I lived in New London for 34 years, attended the public schools and even graduated from Connecitcut College as a "townie." After I finally left in 1994, I still retained a soft spot for the city - its diverse people, its quirky businesses, the "good bones" of the extant parts of the historic downtown, its beaches and waterfront, its compact, walkable streetscape. New London has tremendous potential, as one business owner reminded people in a profoundly depressing article in The Day, "Hard Winter, city hall frustrate downtown New London merchants," (Feb. 23).
I have been following developments (and the lack thereof) in New London with more interest since Mayor Daryl Finizio's election. And I am still waiting to hear a clear vision for the city, and a plan to implement it, that residents and businesses can get behind; particularly around economic development.
Perhaps I am just missing something, I thought, so I logged onto the city's website to see what I could find. After a little scrolling around, I found three documents - a Consolidated Plan for Housing and Development, a Comprehensive Economic Development Strategy (which sounds promising), and a Downtown Action Plan (which sounds really, really promising).
The Consolidated Plan is pages and pages of vague goals, such as preserving and expanding housing stock - those are goals, not a plan. There is no plan. The Comprehensive Economic Development Strategy is listed, but not provided. Maybe there is a strategy, but for some reason the mayor does not seem to want people to know what it is. More likely, perhaps there is no strategy. I guess if you don't have a plan you don't need a strategy to implement it. The more exciting sounding Downtown Action Plan dates to 2001, and envisions a thriving downtown by 2008. So, anyway.

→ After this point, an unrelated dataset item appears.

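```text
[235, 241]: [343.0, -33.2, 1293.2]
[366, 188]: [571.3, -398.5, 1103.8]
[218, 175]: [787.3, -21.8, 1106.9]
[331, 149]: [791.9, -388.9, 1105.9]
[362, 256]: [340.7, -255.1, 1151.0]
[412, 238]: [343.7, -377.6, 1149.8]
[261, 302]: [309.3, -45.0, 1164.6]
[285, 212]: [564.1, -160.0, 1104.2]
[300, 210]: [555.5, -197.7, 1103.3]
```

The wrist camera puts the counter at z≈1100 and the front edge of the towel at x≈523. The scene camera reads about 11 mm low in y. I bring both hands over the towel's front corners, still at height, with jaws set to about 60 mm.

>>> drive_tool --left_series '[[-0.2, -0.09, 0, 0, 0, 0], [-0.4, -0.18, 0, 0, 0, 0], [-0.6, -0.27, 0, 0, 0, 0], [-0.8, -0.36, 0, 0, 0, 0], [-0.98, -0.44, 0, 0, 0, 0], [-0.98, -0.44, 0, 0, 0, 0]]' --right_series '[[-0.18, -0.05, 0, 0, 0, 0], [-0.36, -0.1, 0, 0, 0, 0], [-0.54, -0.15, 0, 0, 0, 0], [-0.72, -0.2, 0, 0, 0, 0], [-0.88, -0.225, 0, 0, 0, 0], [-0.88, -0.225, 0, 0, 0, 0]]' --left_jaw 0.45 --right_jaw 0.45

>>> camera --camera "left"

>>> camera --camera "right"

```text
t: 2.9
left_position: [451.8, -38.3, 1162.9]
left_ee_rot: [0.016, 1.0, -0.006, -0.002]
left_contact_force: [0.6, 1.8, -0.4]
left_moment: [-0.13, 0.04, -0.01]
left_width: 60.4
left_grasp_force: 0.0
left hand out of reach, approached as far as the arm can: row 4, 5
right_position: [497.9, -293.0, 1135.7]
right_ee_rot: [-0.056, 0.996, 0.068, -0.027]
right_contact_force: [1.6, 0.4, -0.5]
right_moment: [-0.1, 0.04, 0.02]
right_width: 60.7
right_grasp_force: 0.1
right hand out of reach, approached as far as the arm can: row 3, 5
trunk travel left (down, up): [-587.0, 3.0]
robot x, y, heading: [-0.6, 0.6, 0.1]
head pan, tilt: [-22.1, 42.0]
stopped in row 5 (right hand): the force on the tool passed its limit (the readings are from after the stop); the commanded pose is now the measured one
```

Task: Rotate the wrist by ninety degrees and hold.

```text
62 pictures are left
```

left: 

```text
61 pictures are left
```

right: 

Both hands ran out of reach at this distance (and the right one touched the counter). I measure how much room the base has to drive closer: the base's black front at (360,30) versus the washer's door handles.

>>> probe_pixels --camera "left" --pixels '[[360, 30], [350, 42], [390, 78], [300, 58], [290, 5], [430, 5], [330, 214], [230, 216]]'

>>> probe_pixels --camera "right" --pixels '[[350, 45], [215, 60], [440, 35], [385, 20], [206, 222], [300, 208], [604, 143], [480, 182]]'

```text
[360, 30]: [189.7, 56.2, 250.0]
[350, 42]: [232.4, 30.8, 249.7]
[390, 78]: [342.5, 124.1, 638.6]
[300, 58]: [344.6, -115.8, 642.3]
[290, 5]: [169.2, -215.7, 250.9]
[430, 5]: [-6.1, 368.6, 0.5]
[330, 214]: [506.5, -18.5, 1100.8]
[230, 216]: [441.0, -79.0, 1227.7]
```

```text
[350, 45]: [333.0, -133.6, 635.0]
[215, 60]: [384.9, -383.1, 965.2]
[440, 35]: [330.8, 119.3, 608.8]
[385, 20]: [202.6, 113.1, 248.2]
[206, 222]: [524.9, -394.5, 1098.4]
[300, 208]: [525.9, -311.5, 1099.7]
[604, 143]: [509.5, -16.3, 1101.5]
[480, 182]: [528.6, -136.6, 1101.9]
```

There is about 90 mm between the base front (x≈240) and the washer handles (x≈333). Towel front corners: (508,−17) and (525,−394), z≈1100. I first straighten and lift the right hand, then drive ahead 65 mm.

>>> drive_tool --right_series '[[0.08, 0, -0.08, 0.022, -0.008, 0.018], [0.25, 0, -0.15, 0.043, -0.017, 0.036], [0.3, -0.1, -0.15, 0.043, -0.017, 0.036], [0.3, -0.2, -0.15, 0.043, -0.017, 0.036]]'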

Whenever I visit New London, or pass through on the train to New York, I am taken by the assets it already has, and the serious stakeholders who cannot let the city fail. The water, the transportation infrastructure, the historic architecture, Conn and Mitchell colleges, the Coast Guard Academy, the hospital, the Garde Art Center, the Hygienic, Ocean Beach Park, and the small business owners who keep at it in the face of unrelenting adversity, trying to improve downtown. Unlike some other cities that have had to reinvent themselves, New London has these many assets and more. What is needed is a vision to bring the pieces of the puzzle together, and a leader to carry it out.
The Urban Land Institute (uli.org), a highly respected land use and development policy organization, provides a terrific free service to cities and towns called a TAP - Technical Assistance Panel. ULI will, upon request, assemble a panel of experts on economic development, including architects, planners and financiers, to visit and tour the city for a couple of days, review the demographic and economic data, interview stakeholders like business owners and residents, hold a public meeting for community input and provide a report that can be the basis for a realistic vision for the redevelopment of the downtown - all for the cost of housing and feeding the panel members.
They come in, they work like crazy for a brief time, they leave, and they are objective. I have seen some TAP Reports, and they are creative and intelligent, but realistic.
It is time to stop blaming the current situation on those who have served before, look to the future, and in an organized way really take stock of what the city has, what the obstacles are that must be overcome, then articulate a vision and devise an action plan to carry it out. A ULI Technical Assistance Panel can help get that underway. Because the panelists donate their time, it is not an excuse to say "we don't have the money."